Spoilers ahead for season one of The Mist.
On August 24, The Mist’s season-one finale aired on Spike. On the 25th, Netflix released the series for streaming in select countries outside the United States. (A Netflix spokesman said the company doesn’t provide “comprehensive lists of which shows are available in which countries,” so viewers outside the U.S. will have to check their local account to see if it’s there.) The television series adapts Stephen King’s 1980 novella very differently than Frank Darabont’s 2007 film adaptation. All three versions follow the same premise: a mysterious mist descends on a town for no clear reason, and people who enter it tend to die messily. The TV adaptation nixes King’s giant mist-monsters, kills off the big bad Mrs. Carmody in episode 1, and for many episodes, seemingly heads down a different path, where spiritual beliefs reign supreme, and nature is apparently a vengeful god. But the finale turns the spiritual and naturalistic theories on their heads. In the finale, The Mist returns to its earliest sentiments from episode 1, and the theme King wrote about in the original version — human cruelty, and how easily people can be manipulated.
It’s a satisfying finale to a gory, slow season, where characters spin their wheels with long discussions about their lives, or who might actually save them. The scripts devote plenty of time to character development, but it’s never been the show’s strength, because most of these characters act in mean and vicious ways, controlled by fear and selfishness. In The Mist, it’s rare for anyone to act out of kindness or courage. The characters are largely id-driven animals, struggling to survive, and betraying each other in the process.

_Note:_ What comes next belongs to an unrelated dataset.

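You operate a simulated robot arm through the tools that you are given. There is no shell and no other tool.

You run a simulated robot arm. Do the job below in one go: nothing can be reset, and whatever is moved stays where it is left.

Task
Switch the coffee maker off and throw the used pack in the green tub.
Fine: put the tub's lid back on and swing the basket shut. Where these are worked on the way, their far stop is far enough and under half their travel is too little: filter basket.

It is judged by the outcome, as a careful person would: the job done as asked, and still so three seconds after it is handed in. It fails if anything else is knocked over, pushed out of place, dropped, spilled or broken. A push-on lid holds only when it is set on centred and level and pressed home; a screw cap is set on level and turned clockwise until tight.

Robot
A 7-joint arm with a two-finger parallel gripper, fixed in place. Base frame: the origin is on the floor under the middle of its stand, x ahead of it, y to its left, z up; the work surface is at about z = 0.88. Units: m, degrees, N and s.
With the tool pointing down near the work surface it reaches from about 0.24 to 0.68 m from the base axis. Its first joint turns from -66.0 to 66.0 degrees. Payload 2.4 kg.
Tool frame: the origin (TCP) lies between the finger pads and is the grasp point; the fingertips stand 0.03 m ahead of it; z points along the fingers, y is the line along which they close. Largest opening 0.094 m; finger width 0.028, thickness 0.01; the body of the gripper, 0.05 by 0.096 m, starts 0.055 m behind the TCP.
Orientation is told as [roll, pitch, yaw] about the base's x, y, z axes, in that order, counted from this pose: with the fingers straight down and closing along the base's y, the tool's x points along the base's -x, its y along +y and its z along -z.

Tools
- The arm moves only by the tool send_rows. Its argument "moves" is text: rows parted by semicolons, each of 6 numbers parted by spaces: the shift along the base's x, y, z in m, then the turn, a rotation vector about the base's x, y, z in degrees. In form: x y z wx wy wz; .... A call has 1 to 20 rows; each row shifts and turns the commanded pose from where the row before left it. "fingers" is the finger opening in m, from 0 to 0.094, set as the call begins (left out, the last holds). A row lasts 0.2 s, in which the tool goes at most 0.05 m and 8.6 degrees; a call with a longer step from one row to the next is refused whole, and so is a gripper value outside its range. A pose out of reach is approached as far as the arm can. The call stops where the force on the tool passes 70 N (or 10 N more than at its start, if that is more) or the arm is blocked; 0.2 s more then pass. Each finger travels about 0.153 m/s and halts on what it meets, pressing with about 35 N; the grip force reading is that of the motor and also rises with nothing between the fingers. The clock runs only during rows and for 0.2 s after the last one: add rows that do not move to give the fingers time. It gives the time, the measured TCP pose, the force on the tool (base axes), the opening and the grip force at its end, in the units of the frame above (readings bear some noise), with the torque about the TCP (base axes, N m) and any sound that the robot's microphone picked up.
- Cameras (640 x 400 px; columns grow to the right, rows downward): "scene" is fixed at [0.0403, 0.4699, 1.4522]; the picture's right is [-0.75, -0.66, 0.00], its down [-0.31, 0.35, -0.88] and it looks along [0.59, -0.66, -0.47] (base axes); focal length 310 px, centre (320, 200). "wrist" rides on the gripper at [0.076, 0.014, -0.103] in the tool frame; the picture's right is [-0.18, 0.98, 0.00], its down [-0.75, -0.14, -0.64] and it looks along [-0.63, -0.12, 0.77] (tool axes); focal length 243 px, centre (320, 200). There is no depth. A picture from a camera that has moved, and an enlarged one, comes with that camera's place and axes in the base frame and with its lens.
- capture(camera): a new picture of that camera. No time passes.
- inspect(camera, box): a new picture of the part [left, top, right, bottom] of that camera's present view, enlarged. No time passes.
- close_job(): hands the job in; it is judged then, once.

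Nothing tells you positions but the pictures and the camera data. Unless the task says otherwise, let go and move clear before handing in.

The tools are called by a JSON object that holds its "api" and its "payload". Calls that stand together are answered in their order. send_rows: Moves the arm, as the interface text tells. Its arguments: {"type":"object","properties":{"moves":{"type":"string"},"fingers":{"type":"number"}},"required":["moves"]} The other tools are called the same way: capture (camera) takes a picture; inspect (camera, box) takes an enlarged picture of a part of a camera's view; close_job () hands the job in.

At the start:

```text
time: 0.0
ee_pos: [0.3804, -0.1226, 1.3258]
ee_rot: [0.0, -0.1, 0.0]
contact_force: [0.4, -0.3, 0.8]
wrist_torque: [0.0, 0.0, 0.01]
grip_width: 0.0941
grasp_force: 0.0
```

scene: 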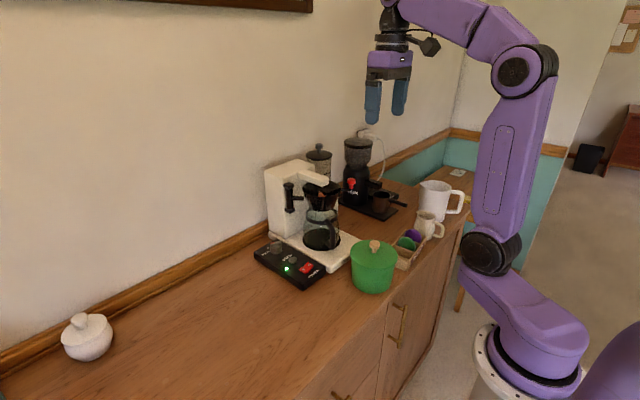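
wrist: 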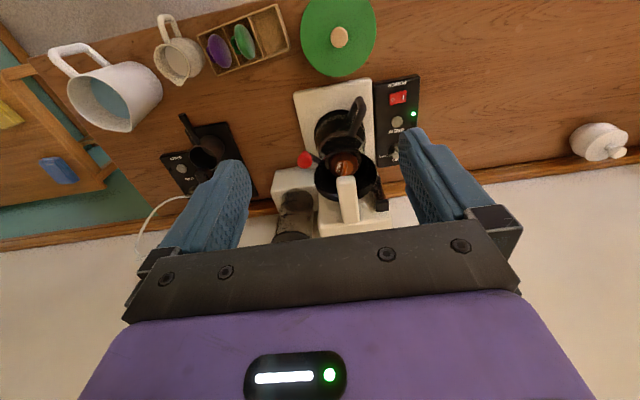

The meaningful part of The Mist comes from the ways people falsely perceive each other, and hurt themselves in the process. Football star Jay gets hurt throughout the story because everyone thinks he raped young protagonist Alex Cunningham. It seems like karma is acting against him, until his innocence is revealed. From that point, every act of human cruelty against him just seems like excessive violence. There’s a ridiculous, trope-defying twist around the rape scenario, and the writers seem to be using it to say that it’s impossible to really know people, and that easy assumptions get people hurt.
We are part of the groupthink
Throughout the first season, the show holds up two causes as to why the mist struck this particular town. For King readers and newcomers alike, there’s been no clear way to tell which one the show supported, until the finale. One theory blames the soldiers from the mysterious Arrowhead project. But spiritual Mrs. Raven, who keeps surviving the deadly mist, suggests an alternative — that nature is enacting Alex’s vengeance, and killing the rapist will set the town free.
The genius of The Mist, which will be lost on viewers who don’t slough through some of the season’s more tedious episodes, is how easily it seduces its audience with outsized fantasy theories. When the military, the police, and all forms of help are gone for this small town, everyone takes comfort in wild solutions, including killing Alex herself, or killing her suspected rapist. With morality suspended and murder suddenly acceptable, the townspeople resort to groupthink and a dangerous mob mentality.
The Mist addresses these surges of irrationality with an embedded meta commentary, luring the audience into thinking Mrs. Raven just could be the townspeople’s messiah, and that perhaps Alex’s rape gives her mist-immunity. By making the theories convincing — or at least omitting any ideas that would contradict them — the writers implicate the viewers in the characters’ self-absorbed groupthink, and ask “Would you do any better in this scenario?” The show heads far afield, but it ultimately honors Stephen King’s original ideas about mobs and fear, even as it omits his giant insects and tentacle-beasts.
Knowing the series ultimately finds its way back to the source material’s strengths makes the rest of The Mist easier to stomach. Even though the journey through the first season is tedious, at least by the finale, the show has brought together the characters who matter, and taken them past their most navel-gazing reactions. Rather than dwelling on their own personal dramas, they’re ready to address the true cause of the mist. But then the screen fades to black, and season one is over. Although The Mist’s finale just barely redeems its first season, the story ends on an exciting note. If the show is renewed — and its abrupt dump to Netflix certainly might help it find the audience it needs — a second season has the potential to elevate The Mist from its current status as a mediocre TV drama to a story worth following.